Joe Perry Looks Back on the Making of Aerosmith’s ‘Get Your Wings’

Joe Perry in an interview wearing his iconic outfit and hair.

via WCVB Channel 5 Boston / YouTube

Get Your Wings became the album where Aerosmith stopped sounding like a band searching for direction and started sounding like themselves. It was their second record, released in 1974, and it captured a moment when the group was still rough around the edges but hungry enough to push forward. They had just teamed up with producer Jack Douglas for the first time, and that partnership would end up shaping some of Aerosmith’s most defining years. Yet behind the scenes, the sessions weren’t as smooth as the final product suggests.

What still surprises many fans is how much creative tension surrounded the guitar work. Joe Perry, the band’s driving force and one of rock’s most recognizable guitarists, found himself tested during the making of the record. While his feel was undeniable, Douglas needed a level of precision the young band hadn’t fully developed yet. This became one of the rare points in Aerosmith history where outside musicians quietly stepped in.

Those decisions carried emotional weight. Perry didn’t hide his frustration, even decades later. But the experience also helped solidify the group’s future. As the band kept touring, learning, and refining their craft, Get Your Wings became not just an album—it’s where Aerosmith turned a rough spark into a lasting fire.

Joe Perry’s Raw Style Meets Studio Reality

Jack Douglas admired Perry from the start. He saw him as a fearless, instinctive guitarist—someone who played entirely from the gut, even if that meant jumping into keys or phrases without thinking twice. That unpredictability made Perry exciting, but it could also complicate things in a controlled studio environment. Aerosmith was still young, and the gap between energy and execution showed when certain songs demanded cleaner, tighter playing.

Douglas recalled that Perry’s feel often worked beautifully on tracks that leaned into blues, swagger, and grit. But some cuts on Get Your Wings called for the kind of discipline that comes from years of studio experience. The band didn’t quite have that yet. Douglas wasn’t trying to diminish Perry; he simply wanted the record to land with the punch and precision he knew it needed.

That led to a tough call. For a couple of tracks—“Same Old Song and Dance” and “Train Kept a Rollin’”—Douglas brought in session legends Dick Wagner and Steve Hunter. They were known for their precision and could nail the exact tone and structure the producer wanted. Steven Tyler understood the move immediately, but Perry took it hard. It was a blow to his pride and a reminder of how far the band still had to go.

The Controversy Behind the Replacement Guitarists

For longtime fans, the idea of outside musicians performing on an Aerosmith record feels almost unthinkable. But in 1974, the band was still fighting to prove itself. Douglas didn’t make the decision lightly. He approached Tyler first, who agreed that the songs needed more structure than the band could deliver at the time. Getting Perry on board, however, was another challenge entirely.

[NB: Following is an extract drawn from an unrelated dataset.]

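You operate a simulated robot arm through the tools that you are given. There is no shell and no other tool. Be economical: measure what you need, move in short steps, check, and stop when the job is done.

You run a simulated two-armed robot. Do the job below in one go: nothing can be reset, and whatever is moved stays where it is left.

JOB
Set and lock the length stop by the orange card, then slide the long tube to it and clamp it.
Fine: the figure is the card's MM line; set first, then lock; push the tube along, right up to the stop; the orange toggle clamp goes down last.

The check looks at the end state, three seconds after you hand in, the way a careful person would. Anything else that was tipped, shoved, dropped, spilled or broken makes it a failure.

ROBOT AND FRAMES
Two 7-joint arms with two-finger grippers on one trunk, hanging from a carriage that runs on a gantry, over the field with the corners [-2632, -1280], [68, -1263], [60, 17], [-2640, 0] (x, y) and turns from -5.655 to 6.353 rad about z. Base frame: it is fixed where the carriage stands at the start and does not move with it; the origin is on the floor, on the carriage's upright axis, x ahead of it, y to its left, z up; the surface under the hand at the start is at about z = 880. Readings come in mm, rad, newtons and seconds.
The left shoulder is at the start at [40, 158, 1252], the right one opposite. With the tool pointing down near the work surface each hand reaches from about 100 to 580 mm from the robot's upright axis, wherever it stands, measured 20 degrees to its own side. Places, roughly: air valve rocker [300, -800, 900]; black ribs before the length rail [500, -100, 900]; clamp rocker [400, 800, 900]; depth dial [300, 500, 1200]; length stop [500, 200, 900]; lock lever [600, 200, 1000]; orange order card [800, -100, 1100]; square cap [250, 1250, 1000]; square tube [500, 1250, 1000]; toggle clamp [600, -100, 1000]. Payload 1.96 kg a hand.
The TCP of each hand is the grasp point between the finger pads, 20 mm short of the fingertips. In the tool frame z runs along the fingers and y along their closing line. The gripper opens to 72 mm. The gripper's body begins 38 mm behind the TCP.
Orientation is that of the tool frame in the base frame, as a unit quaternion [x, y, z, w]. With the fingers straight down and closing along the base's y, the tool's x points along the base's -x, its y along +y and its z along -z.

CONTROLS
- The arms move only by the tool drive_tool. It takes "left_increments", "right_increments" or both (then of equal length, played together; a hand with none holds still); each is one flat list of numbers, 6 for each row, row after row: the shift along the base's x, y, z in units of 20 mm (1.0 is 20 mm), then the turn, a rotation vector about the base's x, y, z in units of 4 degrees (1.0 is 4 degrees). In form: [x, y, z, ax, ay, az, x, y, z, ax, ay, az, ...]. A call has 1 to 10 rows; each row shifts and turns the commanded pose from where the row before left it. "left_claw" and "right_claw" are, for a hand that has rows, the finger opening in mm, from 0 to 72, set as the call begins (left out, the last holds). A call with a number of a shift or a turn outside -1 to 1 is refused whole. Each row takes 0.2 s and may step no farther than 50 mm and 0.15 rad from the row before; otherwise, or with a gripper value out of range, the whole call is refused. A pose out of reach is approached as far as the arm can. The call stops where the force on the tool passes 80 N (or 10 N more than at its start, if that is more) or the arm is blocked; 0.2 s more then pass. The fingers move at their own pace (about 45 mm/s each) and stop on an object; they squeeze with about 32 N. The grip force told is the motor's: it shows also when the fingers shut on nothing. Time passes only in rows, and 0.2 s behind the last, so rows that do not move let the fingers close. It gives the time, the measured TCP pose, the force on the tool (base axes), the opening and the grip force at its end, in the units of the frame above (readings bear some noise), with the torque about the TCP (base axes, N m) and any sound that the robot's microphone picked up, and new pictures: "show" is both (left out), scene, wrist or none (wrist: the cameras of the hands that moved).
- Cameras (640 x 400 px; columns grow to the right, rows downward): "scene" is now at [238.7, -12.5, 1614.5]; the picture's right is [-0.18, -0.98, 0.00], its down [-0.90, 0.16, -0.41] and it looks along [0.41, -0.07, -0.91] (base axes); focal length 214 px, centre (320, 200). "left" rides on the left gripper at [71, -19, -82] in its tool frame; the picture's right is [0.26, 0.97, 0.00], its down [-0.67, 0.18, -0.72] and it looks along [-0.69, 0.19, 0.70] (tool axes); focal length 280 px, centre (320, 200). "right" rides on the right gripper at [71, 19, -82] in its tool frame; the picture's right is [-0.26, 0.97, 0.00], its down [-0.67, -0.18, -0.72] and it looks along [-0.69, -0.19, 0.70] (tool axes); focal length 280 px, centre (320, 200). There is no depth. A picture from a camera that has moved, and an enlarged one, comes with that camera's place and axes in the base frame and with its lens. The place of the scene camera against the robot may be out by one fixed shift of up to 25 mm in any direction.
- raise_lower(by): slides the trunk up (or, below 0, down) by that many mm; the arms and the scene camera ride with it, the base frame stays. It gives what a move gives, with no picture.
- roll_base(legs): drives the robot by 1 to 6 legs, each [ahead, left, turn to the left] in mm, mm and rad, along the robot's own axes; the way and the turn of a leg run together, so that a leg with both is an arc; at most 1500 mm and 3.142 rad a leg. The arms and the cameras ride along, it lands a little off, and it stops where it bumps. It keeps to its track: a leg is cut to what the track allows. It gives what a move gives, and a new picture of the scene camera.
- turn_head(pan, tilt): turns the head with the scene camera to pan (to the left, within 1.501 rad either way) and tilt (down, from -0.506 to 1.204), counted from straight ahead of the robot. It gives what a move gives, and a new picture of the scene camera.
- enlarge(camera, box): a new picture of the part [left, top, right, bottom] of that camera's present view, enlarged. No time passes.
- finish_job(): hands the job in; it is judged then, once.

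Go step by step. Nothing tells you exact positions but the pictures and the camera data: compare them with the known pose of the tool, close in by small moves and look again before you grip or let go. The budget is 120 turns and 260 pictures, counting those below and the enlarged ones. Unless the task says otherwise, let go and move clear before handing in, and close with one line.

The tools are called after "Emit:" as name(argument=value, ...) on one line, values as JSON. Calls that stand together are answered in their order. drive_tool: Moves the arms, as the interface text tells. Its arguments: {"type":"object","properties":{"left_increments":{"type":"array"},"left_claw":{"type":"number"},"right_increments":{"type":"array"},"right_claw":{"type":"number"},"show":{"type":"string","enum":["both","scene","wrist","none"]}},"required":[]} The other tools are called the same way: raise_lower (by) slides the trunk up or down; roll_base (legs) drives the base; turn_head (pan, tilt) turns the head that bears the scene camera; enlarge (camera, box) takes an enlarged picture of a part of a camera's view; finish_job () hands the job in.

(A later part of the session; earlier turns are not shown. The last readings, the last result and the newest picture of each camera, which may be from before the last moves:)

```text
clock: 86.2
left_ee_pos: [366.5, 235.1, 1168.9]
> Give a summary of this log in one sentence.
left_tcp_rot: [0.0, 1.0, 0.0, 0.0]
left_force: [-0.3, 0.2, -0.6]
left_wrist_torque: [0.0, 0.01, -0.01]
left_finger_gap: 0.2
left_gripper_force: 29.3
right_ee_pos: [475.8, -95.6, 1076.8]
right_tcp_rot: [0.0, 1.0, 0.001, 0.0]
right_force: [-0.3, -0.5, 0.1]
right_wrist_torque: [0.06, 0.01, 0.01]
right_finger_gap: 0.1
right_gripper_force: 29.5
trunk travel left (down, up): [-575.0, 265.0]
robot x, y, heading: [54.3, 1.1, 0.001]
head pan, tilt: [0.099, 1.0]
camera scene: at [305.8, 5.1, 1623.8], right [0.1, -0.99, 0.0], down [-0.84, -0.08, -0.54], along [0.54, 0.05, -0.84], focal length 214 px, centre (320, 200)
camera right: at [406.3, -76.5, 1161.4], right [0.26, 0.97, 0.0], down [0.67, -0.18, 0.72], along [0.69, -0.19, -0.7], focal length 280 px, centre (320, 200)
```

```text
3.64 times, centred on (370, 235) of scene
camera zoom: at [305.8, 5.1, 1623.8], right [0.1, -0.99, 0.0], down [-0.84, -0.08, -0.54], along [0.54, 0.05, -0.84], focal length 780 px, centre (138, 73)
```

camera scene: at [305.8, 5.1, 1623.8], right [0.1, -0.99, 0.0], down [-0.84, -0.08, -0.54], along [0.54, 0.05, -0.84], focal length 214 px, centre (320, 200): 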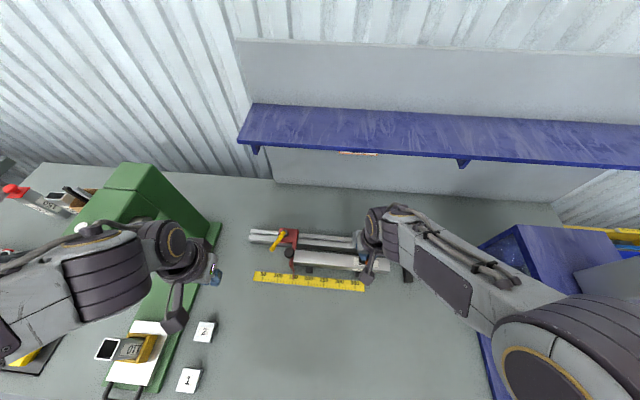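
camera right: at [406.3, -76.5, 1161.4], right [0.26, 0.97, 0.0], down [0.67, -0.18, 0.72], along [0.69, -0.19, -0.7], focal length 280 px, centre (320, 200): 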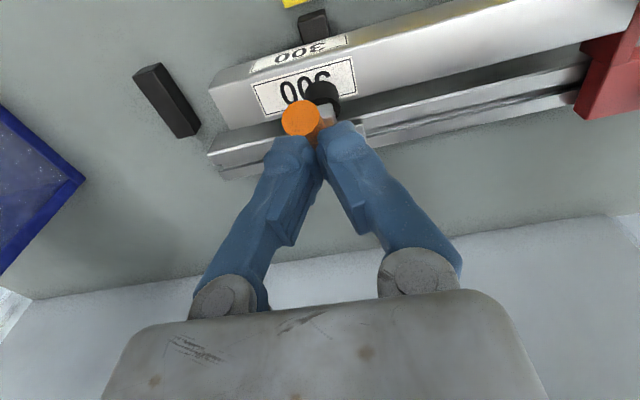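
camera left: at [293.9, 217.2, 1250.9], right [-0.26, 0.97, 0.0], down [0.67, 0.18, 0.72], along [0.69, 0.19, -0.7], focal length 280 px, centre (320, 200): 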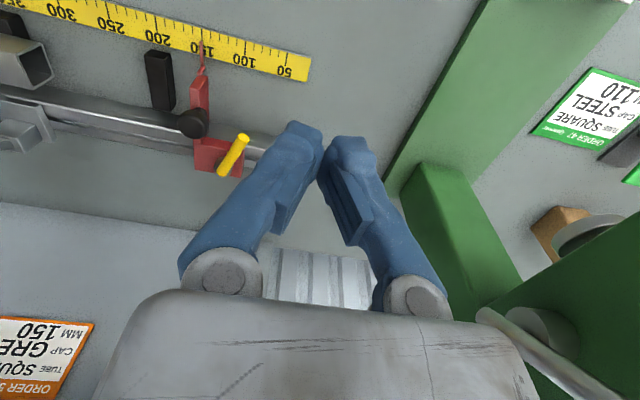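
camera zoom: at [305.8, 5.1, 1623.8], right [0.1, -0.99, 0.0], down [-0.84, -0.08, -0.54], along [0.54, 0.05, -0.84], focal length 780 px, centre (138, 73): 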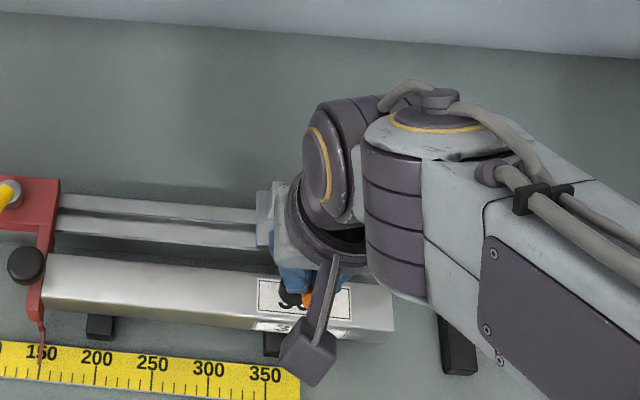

From Perry’s perspective, the guitar was his identity. Being replaced—even on only two tracks—felt like an intrusion into his creative space. Douglas later described Perry as “dangerous” in the best possible way: someone who didn’t care about rules, key signatures, or correctness. That wildness would become a hallmark of Aerosmith’s sound, but in the moment, it clashed with the producer’s technical expectations.

The session players did their job quickly and cleanly. Wagner and Hunter were professionals who had already stepped into uncredited roles for acts like Alice Cooper and Lou Reed. Their presence wasn’t meant to overshadow Perry—it was simply a way to get the record across the finish line. Still, the decision created a quiet tension that followed Aerosmith throughout the rest of the sessions.

How Get Your Wings Changed Aerosmith Forever

Once the album came out on March 15, 1974, the conversation shifted from studio drama to real momentum. Get Your Wings didn’t explode overnight, but it gave Aerosmith the push they needed to break nationally. The record eventually sold more than 3 million copies and set the stage for the breakthrough albums that followed, especially Toys in the Attic and Rocks. Fans connected to the swagger, the riffs, and the growing chemistry between Perry and Tyler.

What matters most in hindsight is how much the band grew after the experience. They spent a year on the road performing the solos—those played by Wagner and Hunter included—until the lines became their own. Douglas later said that when Aerosmith returned for the Toys in the Attic sessions, they sounded like a completely different band. The fire was still there, but the control had caught up.

Looking back, Perry’s difficult moment in the studio became one of the sparks that sharpened him. The experience pushed Aerosmith forward musically and professionally, helping them transition from a gritty bar-band mentality into a group capable of making landmark rock albums. Get Your Wings wasn’t just a sophomore release—it was where Aerosmith figured out how to transform potential into power.